Traditional datacenter interconnect services such as Wave and Ethernet don’t offer the flexibility some enterprises need to interconnect multiple datacenter locations, driven by changing requirements for bandwidth, and the need to change interconnection points every few months.
Therefore, communication service providers have started offering dynamic and on-demand Optical Virtual Private Newtork (O-VPN) and Ethernet services optimized for DCI, which we generically refer to as Datacenter Connect Fabric. This new service provides on-demand interconnect for multiple multi-tenant datacenters, offering the required flexibility to either the enterprises residing in these datacenters or the multi-tenant datacenter operators themselves. This service can be priced per consumption, or carriers can offer hybrid options combining fixed Monthly Recurring Charge (MRC) and per-consumption pricing.

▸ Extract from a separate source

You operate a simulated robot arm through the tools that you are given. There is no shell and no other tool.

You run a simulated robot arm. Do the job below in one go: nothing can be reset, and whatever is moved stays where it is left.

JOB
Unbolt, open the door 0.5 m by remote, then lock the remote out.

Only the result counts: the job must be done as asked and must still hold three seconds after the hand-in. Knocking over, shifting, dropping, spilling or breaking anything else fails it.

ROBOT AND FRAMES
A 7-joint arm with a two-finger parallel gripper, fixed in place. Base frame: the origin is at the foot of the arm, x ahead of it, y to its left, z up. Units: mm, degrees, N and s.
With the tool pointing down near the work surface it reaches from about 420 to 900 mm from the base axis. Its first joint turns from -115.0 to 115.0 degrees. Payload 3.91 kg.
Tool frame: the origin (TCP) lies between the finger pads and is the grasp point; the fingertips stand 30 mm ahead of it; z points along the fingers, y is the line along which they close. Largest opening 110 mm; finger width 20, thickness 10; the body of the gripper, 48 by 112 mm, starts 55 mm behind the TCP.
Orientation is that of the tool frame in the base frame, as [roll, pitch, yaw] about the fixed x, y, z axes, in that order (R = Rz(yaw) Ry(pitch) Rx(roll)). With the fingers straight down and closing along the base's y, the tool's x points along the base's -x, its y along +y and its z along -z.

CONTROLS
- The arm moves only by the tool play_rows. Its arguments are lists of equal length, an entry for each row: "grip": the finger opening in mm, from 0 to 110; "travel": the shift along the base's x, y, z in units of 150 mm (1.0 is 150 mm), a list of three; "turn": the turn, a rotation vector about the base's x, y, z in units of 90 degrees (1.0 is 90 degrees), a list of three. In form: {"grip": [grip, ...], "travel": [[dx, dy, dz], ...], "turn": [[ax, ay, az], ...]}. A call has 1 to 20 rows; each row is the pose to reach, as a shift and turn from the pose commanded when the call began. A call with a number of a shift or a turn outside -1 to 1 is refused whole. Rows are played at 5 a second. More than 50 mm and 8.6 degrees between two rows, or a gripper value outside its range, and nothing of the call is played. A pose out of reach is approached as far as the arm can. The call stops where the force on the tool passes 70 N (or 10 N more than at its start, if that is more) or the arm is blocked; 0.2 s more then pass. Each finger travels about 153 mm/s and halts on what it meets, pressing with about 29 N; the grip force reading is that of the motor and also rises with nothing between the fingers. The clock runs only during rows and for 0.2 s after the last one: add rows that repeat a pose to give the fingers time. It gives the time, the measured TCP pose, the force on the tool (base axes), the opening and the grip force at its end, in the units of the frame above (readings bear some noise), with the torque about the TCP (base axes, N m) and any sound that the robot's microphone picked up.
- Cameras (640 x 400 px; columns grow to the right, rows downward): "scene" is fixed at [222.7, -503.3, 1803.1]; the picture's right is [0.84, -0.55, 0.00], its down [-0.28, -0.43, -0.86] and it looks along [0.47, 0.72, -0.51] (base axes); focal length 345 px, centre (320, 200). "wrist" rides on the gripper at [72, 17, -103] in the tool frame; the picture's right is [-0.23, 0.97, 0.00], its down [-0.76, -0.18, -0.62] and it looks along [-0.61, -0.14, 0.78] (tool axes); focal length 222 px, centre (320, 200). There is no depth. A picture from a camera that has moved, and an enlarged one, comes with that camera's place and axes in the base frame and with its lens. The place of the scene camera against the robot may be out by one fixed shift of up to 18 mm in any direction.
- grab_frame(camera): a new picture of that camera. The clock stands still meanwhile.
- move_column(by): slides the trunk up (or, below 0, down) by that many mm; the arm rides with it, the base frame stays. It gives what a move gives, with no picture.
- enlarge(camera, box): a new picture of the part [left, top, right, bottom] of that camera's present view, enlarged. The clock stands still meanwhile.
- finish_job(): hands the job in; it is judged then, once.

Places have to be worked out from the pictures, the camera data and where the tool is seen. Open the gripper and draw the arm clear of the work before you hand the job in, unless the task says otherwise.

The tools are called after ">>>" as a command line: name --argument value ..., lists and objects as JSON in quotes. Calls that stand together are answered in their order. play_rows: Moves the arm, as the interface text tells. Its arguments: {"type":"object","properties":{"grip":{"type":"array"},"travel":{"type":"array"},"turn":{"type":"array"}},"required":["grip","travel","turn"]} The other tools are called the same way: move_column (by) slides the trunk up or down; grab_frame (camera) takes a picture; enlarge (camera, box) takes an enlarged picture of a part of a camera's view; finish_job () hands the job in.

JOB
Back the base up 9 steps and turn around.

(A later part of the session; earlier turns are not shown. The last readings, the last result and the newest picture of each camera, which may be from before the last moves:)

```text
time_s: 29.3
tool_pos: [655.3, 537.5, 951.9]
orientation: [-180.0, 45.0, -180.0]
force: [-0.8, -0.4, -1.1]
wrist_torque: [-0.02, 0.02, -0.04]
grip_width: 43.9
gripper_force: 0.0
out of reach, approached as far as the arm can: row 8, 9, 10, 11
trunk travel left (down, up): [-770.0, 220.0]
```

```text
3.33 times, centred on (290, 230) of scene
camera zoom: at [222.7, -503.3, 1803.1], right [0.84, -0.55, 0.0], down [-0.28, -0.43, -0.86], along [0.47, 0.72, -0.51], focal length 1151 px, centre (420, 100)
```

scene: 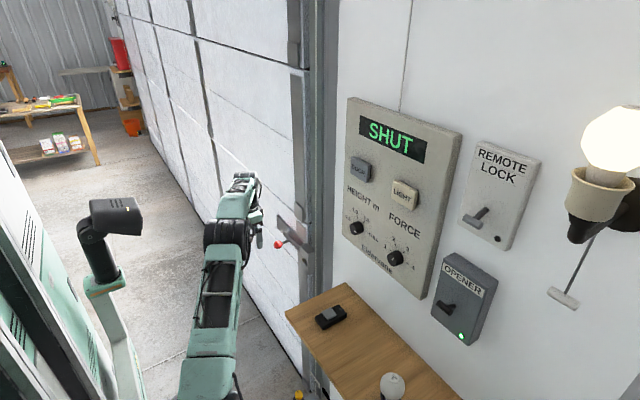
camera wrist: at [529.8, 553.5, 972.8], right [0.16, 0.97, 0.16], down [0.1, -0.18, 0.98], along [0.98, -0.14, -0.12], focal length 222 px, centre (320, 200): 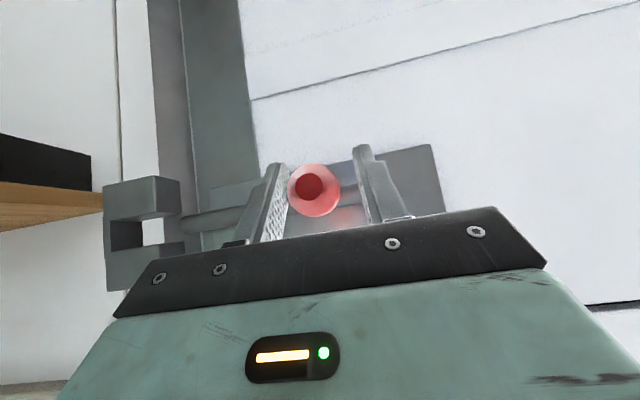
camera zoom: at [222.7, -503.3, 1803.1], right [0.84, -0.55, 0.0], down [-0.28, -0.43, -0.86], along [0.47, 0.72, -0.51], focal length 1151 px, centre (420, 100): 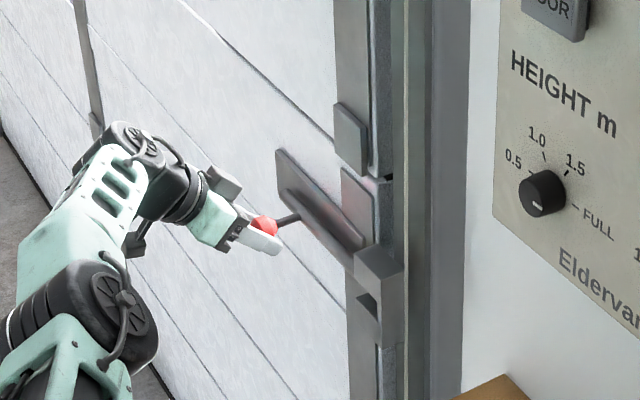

Datacenter Connect Fabric can also fuel innovation in other service offerings that use connectivity. For example, with the current MRC, it’s expensive to offer a Geo-Redundant Storage service where the 10G connectivity cost alone is approximately $5,000 per month. By pricing connectivity per consumption, we make it economically feasible to offer this service at not just an attractive price (15% premium over storage), but with high performance as well.
Virtual Networking Services Offered on Top of This New Hybrid IT Infrastructure
Virtual Network Functions (VNFs) can now be used in this IT environment to deliver enterprise-managed services, enabling both an evolution and a revolution in this area.
The evolution is in how there is now an easier way to deliver existing managed network services (e.g., a Managed Firewall, Managed Routing, Managed WAN Optimization, etc.) through virtualization, giving them the right associated price points to make them accessible to small and medium enterprises—currently an untapped market for these managed services.
The revolution begins with new and innovative VNFs being brought to market and network operators offering them at market speed. There is tremendous innovation that can be brought to enterprises in the space of security, application performance monitoring and business analytics. Infusing that innovation into enterprise service offerings is key to the future success of network service providers.
In the same way ordering a brand new car in today’s world simply requires a visit to the automaker’s website and selecting colors, fabrics, and features, the expectation is that these on-demand, dynamic or virtual services will only continue to grow as technology opens the door for faster and more customizable end user experiences.
The Challenges Ahead
Ciena’s Blue Planet software enables creation of these new services. However, bringing these new services into a service portfolio and addressing the $33 billion global market comes with its own set of challenges, including pricing connectivity services per consumption. Even more, transitioning from managed enterprise services based on physical appliances to those based on VNFs brings not only challenges in pricing, but also in modifying the definition of the service and SLAs to better reflect a virtual delivery. During this transition, carriers face the additional hurdle of making their OSS/BSS sytems adapt to and support these new services, a significant task that requires careful consideration.
Through our consultative engagement, Ciena helps carriers make the right decisions for their business. Our assistance is based on a deep understanding of these services and the market opportunity available, the best way to define and create value for them, how to accurately model the ROI, and the requirements they’ll put on OSS/BSS systems.